The Real Battle Special Needs Families Face
“It’s all well and good for higher functioning people who have autism to talk about how unique and precious their lives are and how important it is for everyone to accept their differences, but for families who are dealing with low functioning individuals, this is not their experience. Those families are in an ongoing battle.”
The above is a version of a comment I’ve read countless times over the years.
Aside from the curious conflation of the first part of the sentence discussing autistic people’s sense of themselves, to the last part, which discusses the family’s point of view, as though the “low functioning” individual is incapable of having a point of view, there is no point arguing with anyone about their lived experience. However, do not make your experience mine. This is NOT my experience of my child. This is NOT my family’s experience. This is not the experience of many, many families I know. And do not assume this is my daughter’s experience either. Just because this is the way you view your child or sibling or relative or the person you know, does not mean that is their experience of the world or their family member’s experience.
I do not assume that because I choose to celebrate my daughter — every family and every autistic person will agree or feel the same. Nothing is as simple as any one-word descriptor. The ongoing battle I find myself in is with the inaccurate information about autism and autistic people. The ongoing battle is not my daughter’s neurology, it’s the misperceptions people have that they then apply to my daughter. The ongoing battle is not about her at all, it’s about functioning labels, what people continue to say and believe autism means, how people view disability, the stigma attached and how people fear, reject and punish what they do not understand.

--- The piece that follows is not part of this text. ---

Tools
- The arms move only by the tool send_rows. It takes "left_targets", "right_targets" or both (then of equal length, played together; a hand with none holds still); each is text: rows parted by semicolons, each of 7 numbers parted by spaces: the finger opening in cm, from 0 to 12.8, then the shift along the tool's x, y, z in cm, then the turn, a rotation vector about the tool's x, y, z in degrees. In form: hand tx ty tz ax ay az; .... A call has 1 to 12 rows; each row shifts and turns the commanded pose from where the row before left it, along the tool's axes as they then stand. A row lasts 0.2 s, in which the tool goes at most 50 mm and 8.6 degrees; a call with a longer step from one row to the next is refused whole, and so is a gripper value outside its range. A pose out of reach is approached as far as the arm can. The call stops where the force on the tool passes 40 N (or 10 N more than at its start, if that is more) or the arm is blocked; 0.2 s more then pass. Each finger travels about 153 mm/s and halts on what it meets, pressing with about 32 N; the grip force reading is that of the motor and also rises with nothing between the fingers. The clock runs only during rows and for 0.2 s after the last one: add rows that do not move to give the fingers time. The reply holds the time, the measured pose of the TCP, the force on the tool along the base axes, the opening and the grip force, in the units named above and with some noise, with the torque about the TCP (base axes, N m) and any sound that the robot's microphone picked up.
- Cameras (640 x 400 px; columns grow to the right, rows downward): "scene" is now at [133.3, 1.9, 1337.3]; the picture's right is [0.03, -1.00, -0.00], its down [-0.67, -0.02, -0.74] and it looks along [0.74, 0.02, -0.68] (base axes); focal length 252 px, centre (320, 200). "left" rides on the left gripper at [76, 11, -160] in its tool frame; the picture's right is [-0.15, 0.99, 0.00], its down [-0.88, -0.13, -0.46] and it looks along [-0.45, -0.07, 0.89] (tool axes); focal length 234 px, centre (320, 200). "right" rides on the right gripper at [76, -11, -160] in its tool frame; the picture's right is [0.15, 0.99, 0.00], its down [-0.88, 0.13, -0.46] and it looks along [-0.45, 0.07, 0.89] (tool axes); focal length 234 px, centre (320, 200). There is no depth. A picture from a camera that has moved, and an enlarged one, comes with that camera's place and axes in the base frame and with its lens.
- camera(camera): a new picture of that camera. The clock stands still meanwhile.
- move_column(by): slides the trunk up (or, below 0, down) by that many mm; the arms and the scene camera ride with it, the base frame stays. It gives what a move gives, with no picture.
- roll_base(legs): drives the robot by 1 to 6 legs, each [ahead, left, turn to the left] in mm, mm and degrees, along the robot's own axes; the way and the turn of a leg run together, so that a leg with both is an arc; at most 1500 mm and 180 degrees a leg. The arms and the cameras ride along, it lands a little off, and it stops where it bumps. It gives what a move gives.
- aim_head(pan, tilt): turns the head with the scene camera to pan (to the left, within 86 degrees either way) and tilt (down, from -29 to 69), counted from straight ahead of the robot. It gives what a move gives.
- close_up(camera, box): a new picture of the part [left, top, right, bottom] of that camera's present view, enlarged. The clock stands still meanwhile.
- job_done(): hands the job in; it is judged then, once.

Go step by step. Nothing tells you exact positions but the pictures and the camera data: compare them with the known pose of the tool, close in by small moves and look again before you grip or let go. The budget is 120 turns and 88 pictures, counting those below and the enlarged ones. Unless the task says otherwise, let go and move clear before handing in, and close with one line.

That quote? That is exactly what I am battling – the idea that because someone cannot use spoken language, they do not have an experience of the world, the misconception that if someone cannot interact with another person in a way the majority of the population can understand or recognize, it means they are less than, unworthy and therefore excluded. Exclusion is the battle. Non-acceptance is the battle. Intolerance is the battle. Hatred is the battle. Prejudice is the battle. Discrimination is the battle. Misinformation, inequality, superiority, arrogance, ignorance and all the ways in which people then behave because they believe these things and all the things they tell themselves that lead to any of the above being acted upon — that’s the battle.